The question is: was he the first foreign visitor to arrive here?
Another legend linked with Callanish states that the stones were
brought in ships under the leadership of a high priest and erected
by “black men”. Some have speculated whether these
were dark-haired Irishmen from the south (and porcellanite axes
from Co. Antrim have shown links between the north of Ireland
and the Outer Hebrides), but “black men” could –
more likely? – refer to skin colour, rather than the colour
of their hair. And we have that other legend of Princess Scotia,
a refugee of Pharaonic Egypt, coming to Ireland and Scotland.
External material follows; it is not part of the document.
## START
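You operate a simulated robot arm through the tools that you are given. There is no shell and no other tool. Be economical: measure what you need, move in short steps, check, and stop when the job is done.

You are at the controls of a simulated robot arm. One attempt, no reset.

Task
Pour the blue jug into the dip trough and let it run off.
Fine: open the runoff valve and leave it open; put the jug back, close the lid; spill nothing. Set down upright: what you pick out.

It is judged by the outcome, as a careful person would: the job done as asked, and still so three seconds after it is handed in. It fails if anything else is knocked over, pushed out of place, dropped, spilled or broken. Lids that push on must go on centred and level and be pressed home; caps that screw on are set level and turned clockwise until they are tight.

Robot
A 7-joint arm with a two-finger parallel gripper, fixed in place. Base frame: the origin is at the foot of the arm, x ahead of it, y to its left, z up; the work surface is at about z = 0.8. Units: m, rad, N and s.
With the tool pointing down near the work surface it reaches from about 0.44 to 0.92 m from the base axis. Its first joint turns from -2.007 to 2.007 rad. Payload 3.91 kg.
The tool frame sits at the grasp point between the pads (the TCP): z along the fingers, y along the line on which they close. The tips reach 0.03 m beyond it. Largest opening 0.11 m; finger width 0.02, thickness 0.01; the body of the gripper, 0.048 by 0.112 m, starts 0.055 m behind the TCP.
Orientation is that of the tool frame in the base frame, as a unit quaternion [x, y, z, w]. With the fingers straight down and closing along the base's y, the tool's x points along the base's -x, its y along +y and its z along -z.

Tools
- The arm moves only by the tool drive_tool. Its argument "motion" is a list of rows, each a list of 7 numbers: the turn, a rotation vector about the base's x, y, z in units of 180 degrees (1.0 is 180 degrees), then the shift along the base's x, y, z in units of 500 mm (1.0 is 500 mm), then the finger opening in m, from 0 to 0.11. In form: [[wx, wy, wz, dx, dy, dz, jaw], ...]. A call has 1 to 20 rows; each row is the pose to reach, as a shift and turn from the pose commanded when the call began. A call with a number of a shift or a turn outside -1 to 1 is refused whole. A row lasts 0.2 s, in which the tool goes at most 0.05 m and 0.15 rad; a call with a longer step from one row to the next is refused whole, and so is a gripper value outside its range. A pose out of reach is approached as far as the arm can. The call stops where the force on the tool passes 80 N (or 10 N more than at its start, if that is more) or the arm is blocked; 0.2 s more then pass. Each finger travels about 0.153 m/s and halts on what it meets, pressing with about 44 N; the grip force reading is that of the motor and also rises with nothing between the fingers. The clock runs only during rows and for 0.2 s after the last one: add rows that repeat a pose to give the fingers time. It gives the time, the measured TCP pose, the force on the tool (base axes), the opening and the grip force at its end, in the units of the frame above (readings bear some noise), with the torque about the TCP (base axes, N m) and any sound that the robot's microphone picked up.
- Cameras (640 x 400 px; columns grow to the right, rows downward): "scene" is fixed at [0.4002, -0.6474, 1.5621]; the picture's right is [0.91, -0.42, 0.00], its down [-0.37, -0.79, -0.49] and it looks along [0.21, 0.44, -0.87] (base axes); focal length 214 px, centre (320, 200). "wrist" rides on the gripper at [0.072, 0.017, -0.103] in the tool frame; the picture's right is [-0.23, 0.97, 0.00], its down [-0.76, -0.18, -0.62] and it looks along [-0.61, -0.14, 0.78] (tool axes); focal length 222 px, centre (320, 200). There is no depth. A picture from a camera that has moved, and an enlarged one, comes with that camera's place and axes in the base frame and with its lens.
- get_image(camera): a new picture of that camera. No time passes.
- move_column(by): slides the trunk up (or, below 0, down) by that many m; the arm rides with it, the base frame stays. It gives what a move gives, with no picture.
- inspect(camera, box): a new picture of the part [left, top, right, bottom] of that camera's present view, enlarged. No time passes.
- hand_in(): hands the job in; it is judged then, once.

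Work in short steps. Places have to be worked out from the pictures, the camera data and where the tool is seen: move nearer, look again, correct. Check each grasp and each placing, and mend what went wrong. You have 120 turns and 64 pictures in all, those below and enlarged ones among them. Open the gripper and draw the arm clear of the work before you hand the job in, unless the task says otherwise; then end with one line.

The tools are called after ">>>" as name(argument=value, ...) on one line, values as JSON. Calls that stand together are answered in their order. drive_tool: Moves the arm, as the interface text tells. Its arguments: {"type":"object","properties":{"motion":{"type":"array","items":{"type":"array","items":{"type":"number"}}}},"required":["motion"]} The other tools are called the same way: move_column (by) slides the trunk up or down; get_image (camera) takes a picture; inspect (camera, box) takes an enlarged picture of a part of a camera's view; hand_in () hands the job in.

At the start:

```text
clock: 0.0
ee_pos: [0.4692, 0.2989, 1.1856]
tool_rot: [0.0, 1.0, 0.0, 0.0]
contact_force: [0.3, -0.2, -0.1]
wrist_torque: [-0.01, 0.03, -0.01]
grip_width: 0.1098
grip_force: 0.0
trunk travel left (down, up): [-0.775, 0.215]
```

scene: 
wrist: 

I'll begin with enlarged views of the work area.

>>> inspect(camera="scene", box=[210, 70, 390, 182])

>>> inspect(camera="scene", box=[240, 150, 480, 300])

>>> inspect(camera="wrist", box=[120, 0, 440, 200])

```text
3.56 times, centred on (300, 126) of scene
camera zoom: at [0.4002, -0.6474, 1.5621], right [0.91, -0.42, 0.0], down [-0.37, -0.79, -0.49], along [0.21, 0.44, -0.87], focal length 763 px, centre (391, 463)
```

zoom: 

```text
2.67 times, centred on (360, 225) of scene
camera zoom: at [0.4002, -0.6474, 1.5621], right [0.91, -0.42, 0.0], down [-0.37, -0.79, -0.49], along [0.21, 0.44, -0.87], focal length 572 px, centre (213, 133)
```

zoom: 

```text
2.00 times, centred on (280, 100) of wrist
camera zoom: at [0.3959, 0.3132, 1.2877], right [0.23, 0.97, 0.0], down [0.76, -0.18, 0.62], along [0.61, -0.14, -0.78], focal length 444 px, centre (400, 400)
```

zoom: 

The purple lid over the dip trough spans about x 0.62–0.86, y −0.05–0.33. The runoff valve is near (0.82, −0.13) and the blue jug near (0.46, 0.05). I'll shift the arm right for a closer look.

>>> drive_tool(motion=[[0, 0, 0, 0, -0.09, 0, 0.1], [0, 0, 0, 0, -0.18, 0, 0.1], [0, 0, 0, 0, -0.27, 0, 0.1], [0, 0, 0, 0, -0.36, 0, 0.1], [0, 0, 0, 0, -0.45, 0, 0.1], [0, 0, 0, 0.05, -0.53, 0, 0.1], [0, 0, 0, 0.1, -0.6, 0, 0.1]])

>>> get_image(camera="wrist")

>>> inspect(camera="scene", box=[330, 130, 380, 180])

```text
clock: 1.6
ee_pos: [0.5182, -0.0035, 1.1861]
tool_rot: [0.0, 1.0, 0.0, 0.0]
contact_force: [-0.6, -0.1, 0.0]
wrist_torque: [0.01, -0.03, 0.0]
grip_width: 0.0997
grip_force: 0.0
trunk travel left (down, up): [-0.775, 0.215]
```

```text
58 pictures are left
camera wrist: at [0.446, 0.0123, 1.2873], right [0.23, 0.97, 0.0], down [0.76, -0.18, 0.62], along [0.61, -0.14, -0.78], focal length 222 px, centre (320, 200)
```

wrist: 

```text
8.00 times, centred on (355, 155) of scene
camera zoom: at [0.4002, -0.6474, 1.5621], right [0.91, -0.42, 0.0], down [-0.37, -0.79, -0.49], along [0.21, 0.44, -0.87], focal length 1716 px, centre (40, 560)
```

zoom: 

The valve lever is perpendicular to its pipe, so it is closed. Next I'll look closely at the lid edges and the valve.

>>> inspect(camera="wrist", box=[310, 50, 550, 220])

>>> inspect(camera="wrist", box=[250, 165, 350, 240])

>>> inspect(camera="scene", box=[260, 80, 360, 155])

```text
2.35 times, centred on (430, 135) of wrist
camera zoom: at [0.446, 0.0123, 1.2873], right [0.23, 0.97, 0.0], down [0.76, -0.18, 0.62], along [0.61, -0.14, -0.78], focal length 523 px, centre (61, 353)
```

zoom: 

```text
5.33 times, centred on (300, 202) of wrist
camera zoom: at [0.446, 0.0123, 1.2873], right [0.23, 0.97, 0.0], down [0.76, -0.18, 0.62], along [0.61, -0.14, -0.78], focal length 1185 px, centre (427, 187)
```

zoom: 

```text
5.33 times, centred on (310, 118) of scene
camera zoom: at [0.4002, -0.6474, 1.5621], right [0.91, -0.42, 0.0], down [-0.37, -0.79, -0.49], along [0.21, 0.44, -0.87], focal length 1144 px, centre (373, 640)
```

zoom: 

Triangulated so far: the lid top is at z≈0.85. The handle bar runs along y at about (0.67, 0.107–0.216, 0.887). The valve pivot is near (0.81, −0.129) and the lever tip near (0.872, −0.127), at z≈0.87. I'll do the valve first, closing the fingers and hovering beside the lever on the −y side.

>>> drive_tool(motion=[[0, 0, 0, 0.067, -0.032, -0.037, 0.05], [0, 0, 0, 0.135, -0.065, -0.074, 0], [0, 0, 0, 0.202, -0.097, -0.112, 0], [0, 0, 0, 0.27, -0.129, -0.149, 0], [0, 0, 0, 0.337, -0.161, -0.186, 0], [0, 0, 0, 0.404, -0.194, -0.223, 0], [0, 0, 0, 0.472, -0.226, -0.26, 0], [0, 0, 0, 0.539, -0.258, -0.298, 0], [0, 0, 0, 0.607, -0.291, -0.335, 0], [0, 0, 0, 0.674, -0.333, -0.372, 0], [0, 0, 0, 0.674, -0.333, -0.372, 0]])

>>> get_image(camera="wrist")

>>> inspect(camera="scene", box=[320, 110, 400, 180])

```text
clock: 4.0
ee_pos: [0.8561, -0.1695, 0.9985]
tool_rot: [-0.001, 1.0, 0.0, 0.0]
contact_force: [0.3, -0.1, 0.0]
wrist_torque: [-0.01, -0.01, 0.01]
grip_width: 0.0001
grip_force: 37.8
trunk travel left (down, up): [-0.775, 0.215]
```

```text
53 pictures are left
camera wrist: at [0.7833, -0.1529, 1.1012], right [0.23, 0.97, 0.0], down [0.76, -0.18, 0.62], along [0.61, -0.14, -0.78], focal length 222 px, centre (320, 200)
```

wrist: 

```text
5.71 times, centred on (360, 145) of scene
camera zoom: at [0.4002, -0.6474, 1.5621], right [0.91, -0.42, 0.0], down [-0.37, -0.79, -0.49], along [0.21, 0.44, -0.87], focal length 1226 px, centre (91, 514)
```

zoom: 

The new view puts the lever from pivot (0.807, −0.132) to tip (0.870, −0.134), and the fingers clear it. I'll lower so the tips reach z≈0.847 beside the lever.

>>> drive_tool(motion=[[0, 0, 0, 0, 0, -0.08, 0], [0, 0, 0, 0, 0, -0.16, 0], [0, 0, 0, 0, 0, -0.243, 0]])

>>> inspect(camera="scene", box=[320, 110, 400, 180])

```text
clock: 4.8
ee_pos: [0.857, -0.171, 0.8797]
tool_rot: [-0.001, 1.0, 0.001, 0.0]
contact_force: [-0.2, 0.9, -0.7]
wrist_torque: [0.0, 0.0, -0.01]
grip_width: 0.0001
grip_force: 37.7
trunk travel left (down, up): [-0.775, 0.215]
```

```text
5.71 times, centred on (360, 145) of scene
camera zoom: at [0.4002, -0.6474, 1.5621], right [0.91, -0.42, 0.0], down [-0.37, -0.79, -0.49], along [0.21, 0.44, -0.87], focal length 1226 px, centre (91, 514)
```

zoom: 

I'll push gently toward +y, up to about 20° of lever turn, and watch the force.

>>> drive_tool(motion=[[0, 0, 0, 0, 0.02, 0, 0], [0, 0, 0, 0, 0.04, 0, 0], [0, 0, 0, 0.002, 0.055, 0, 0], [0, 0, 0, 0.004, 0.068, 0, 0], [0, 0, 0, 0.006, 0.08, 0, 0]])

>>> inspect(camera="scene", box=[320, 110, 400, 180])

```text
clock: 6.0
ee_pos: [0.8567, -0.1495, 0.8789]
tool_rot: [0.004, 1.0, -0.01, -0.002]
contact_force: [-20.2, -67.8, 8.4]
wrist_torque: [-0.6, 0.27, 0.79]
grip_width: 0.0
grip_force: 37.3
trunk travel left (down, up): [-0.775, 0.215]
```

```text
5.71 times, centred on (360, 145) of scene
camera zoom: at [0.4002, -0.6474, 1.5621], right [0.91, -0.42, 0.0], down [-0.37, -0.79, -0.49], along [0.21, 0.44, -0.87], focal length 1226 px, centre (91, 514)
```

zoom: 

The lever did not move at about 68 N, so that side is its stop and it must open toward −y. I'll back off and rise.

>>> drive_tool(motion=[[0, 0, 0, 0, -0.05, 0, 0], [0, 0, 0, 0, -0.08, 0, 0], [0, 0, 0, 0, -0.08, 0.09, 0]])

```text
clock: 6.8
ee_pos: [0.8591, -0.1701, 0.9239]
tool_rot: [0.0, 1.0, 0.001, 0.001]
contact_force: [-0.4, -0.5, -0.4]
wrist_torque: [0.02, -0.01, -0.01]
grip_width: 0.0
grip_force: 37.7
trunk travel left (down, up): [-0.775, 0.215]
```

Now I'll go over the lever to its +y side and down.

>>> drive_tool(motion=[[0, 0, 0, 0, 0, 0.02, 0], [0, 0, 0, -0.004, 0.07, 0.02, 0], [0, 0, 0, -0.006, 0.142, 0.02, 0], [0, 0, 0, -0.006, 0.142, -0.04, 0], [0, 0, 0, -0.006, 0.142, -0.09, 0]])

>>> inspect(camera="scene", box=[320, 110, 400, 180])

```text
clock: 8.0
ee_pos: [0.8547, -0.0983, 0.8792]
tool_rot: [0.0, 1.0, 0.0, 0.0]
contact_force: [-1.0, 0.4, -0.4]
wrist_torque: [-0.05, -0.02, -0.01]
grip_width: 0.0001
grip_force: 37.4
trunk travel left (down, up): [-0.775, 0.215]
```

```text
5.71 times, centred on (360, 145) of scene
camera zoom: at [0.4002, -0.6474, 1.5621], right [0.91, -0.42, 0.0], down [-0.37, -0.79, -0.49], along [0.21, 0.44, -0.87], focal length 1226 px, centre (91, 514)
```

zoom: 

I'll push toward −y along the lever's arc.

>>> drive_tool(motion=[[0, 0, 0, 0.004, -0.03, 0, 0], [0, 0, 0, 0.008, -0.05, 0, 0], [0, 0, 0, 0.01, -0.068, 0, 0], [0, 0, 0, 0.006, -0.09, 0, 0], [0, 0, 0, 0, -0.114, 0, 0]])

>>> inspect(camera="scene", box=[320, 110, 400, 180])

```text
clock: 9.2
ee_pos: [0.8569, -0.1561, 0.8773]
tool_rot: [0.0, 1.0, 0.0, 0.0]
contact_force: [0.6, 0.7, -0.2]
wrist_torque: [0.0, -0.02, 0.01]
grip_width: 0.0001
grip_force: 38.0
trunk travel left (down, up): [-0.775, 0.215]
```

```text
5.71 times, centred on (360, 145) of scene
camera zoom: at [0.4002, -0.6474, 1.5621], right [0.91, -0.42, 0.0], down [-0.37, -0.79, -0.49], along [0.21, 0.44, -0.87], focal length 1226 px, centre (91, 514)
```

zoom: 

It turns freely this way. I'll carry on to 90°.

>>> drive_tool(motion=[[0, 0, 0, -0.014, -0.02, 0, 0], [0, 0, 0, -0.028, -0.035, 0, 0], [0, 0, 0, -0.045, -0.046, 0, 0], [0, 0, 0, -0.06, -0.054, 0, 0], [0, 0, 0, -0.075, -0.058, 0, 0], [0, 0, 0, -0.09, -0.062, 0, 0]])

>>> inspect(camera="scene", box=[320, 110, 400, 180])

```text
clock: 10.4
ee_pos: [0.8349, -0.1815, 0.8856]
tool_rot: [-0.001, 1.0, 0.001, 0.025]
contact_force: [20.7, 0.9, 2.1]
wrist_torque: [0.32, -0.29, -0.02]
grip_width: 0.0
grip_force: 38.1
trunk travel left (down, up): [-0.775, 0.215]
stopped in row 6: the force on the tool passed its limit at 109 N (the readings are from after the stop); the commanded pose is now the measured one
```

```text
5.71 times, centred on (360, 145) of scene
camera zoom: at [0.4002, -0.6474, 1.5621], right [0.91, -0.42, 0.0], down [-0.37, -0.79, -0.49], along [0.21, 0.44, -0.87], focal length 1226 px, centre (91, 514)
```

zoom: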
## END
She, of course, was said to have brought the Stone of Scone with
her.
Still, we know that the stones for this circle came from Lewis
themselves, and hence as part of this particular legend is unlikely
to be true, we should not put too much emphasis on the “black
men”.
Still, nothing should be excluded. The stones on the east side
of the avenue are consistently about three-quarters as high as
the stones on west side. As uninteresting as this observation
might appear to be at first, it is a feature that is nevertheless
characteristic of northern Irish avenues and double rows and of
those on the Crozon peninsula in western Brittany. It highlights
that whoever built Callanish, they were perfectly aware of similar
developments elsewhere in Europe, and followed the same “architectural
trends”. That other regions of Europe were therefore aware
of Callanish and came to visit, should not surprise anyone.